### Text excerpt
— BEGIN —
Exhibit 3.1.1


RESTATED CERTIFICATE OF INCORPORATION OF
SILICON GRAPHICS, INC.

        Silicon Graphics, Inc., a corporation organized and existing under and by virtue of the General Corporation Law of the State of Delaware (the "Company") does hereby certify that:

        (1)   The name of the Company is Silicon Graphics, Inc. The name under which the Company was originally incorporated in the State of Delaware was Silicon Graphics, Inc. The original Certificate of Incorporation of the Company was filed with the Secretary of State on September 5, 1986.

        (2)   At a meeting of the Board of Directors of the Company, a resolution was duly adopted in accordance with Section 245 of the Delaware General Corporation Law to restate and integrate all of the provisions of the Restated Certificate of Incorporation in effect and operative as of the date of such restatement.

        (3)   This Restated Certificate of Incorporation only restates and integrates and does not further amend the provisions of the Company's Restated Certificate of Incorporation as heretofore amended and supplemented. There is no discrepancy between the provisions hereof and the provisions of the Company's Restated Certificate of Incorporation as heretofore amended or supplemented.

        (4)   As a result of the foregoing, the certificate of incorporation of the Company is restated in its entirety as follows:

"FIRST:

 

The name of the Corporation is Silicon Graphics, Inc. (the "Corporation").


SECOND:


 


The address of the Corporation's registered office in the State of Delaware is 2711 Centerville Road, Suite 400, in the City of Wilmington, County of New Castle, Zip Code 19808. The name of its registered agent at such address is Corporation Service Company.


THIRD:


 


The purpose of the Corporation is to engage in any lawful act or activity for which corporations may be organized under the General Corporation Law of Delaware.


FOURTH:


 


The total number of shares of all classes of stock which the Corporation has authority to issue is Five Hundred Two Million (502,000,000) shares, consisting of Five Hundred Million (500,000,000) shares of Common Stock, $0.001 par value, (the "Common Stock") and Two Million (2,000,000) shares of Preferred Stock, $0.001 par value (the "Preferred Stock").


 


 


The Preferred Stock may be issued from time to time in one or more series. The Board of Directors is hereby authorized to fix or alter the dividend rights, dividend rate, conversion rights, voting rights, rights and terms of redemption (including sinking fund provisions), redemption price or prices, and liquidation preferences of any wholly unissued series of Preferred Stock, and the number of shares constituting any such series and the designation thereof, or any of them.
— END —
### Provided data
— BEGIN —
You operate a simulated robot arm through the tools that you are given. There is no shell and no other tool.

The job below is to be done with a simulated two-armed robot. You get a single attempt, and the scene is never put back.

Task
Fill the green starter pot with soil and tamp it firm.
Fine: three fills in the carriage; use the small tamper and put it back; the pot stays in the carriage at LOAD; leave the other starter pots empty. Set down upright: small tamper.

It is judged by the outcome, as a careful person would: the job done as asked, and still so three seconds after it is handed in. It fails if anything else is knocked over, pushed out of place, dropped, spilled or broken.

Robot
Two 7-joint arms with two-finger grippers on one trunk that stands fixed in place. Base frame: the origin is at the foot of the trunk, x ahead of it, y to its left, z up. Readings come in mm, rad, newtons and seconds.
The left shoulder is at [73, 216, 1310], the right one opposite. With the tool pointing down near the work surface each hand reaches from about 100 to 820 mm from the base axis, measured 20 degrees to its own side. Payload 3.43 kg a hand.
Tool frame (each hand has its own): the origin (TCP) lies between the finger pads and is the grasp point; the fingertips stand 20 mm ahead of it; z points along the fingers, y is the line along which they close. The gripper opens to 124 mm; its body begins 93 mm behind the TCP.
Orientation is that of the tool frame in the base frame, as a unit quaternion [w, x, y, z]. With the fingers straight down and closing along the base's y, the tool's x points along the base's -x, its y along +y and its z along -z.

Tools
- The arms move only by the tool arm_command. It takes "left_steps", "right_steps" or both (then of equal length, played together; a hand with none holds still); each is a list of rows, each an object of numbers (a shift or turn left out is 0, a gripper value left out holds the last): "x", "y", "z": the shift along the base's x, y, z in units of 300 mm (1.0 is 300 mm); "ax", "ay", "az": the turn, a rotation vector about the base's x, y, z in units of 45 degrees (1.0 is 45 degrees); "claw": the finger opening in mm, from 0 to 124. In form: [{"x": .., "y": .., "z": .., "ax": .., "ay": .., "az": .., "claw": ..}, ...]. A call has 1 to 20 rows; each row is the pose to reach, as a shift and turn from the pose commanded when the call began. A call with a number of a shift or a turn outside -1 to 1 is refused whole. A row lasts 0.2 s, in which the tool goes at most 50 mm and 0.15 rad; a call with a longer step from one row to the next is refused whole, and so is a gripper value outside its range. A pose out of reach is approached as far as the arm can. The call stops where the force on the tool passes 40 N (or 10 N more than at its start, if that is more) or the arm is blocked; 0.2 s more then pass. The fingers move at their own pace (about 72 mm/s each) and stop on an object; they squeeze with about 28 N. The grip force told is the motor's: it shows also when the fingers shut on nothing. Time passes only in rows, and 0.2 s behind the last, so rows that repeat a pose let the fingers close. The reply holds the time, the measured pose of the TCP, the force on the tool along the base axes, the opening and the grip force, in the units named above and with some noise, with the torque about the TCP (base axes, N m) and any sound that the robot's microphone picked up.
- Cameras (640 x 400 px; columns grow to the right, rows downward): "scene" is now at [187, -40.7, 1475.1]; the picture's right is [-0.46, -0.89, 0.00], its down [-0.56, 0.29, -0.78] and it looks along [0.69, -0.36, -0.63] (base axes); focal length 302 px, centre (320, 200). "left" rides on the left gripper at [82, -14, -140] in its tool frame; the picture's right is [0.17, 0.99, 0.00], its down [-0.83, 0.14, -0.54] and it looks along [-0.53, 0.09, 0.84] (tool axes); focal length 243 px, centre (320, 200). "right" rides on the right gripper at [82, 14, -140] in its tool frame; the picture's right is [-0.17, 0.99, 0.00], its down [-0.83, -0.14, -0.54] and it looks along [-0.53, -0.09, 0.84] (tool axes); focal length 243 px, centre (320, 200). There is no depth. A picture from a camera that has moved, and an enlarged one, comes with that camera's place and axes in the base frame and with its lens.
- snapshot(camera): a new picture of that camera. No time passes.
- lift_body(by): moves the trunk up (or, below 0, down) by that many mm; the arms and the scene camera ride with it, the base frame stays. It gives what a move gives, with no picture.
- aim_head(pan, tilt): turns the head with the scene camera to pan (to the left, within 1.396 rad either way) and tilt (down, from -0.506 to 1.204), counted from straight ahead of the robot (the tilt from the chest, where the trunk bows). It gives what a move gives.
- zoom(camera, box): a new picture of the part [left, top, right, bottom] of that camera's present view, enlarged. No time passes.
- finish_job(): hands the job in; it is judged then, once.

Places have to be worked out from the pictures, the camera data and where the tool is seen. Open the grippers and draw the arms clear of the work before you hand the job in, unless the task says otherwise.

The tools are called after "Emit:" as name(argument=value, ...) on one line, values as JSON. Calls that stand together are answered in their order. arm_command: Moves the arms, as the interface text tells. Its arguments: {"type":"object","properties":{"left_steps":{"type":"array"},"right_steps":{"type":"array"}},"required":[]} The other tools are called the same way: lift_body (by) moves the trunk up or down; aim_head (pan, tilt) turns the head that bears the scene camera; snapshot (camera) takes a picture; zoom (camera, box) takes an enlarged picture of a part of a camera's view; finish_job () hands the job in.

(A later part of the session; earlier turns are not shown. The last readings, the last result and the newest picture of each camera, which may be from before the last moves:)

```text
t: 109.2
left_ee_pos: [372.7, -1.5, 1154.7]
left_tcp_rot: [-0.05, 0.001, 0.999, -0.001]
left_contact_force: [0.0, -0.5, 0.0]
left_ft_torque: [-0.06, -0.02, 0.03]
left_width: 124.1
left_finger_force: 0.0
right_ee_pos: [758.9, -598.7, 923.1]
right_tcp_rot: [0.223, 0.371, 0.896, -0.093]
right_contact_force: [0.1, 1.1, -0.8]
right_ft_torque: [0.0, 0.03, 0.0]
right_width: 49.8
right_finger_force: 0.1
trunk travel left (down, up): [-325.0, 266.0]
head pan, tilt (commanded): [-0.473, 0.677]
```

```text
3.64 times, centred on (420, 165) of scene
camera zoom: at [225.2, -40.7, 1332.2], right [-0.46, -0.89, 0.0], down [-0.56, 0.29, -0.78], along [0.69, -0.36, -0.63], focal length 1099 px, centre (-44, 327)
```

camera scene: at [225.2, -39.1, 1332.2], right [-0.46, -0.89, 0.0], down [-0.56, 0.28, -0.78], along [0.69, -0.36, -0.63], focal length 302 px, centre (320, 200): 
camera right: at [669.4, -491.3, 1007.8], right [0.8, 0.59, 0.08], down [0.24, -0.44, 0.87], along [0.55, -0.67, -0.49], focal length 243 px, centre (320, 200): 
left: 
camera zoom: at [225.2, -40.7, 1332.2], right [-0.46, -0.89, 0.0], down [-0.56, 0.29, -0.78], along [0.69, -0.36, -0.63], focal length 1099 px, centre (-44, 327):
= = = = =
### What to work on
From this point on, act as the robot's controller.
— END —
### What to work on
Reproduce the wording of the text excerpt between "The purpose of" and "Law of Delaware.", with both ends included.

### The result
The purpose of the Corporation is to engage in any lawful act or activity for which corporations may be organized under the General Corporation Law of Delaware.